HS2 Ltd Chairman mistakes ‘Costs’ for ‘Benefits’, Confirms Construction Has Not Started, and Claims HS2 Will Help the School Run.

On Wednesday 13th March we got to see Allan Cook in public for the first time, as the new chairman of HS2 Ltd was questioned by the Transport Select Committee in Parliament. Cook explained that he had been interviewed at the same time as Terry Morgan, and when he was sacked after just four months into the job, HS2 Ltd went straight to their second choice.

It soon became clear that he might not have originally got the job due to sending the interview panel to sleep, as Cook displayed a remarkable ability to witter and waffle forever, and peppered his diatribes with the standard HS2 Ltd soundbites such as “Rebalance the economy”, “It’s not either/or, we need both” and of course that HS2 has “Strong levels of support”. Demonstrating he is truly the new boy, Cook genuinely said that the way forward for HS2 Ltd is to “Constantly communicate and be as open and transparent as possible”.

It was clear he’d been given some coaching, though whether it worked was very debatable. It was obvious he had been told he had to talk about communities, but he seemed to have completely misunderstood this point. When he said he’s spent a lot of time with communities in the eight weeks he’s been in the job, it took a while for people to realise that he didn’t mean the communities along the route, but the business community.

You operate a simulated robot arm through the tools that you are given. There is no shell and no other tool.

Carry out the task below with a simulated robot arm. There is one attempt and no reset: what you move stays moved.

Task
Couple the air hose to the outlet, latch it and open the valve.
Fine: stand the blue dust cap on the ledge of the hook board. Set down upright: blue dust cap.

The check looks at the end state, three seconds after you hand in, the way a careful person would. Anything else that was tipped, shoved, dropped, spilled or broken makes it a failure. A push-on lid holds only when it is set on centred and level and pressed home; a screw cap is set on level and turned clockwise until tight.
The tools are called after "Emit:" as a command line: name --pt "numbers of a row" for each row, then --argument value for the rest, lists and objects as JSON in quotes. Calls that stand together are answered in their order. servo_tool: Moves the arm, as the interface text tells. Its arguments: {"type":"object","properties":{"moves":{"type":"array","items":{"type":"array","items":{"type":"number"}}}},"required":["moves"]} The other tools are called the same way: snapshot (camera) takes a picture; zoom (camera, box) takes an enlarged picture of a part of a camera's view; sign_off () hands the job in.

That didn’t make the cut of our highlights video, and neither did: his admission that building wind farms along the route wouldn’t be enough to power HS2; his insistence that the Eastern leg of HS2 will benefit Scotland, even though classic compatible services aren’t planned to go that way; that there won’t be delays to the parliamentary process, even though the HS2 Ltd website still says Phase 2a should have passed last year; that HS2 will somehow increase freight paths, when the Rail Freight Group say the opposite; that he’s not worried about the fact if HS2 Ltd are just 1% out with the amount of spoil they need to shift that would need 250,000 extra lorry movements; and a whole load of waffle. Waffle, waffle, waffle!

Two MPs really stole the show, SNP MP Ronnie Cowan and Tory Jack Brereton. Brereton showed remarkable restraint, first when Cook evaded his question about the time/scope/cost triangle three times by waffling the content of the question back at him, and then when Cook remarkably got ‘costs’ and ‘benefits’ mixed up. This not only saw Brereton use the word ‘budget’ three times when he asked his question about off-the-books-costs a second time to try and make it exceptionally clear he was talking about costs. When Cook still didn’t get it, committee chair Lilian Greenwood did an impression of a primary school teacher, feeling the need to explain the difference between ‘costs’ and ‘benefits’. When Cook eventually got the point, he admitted it would be (though ‘is’ is more accurate) ‘wrong’ and ‘disingenuous’ to include benefits in the HS2 business case when the associated costs are not included.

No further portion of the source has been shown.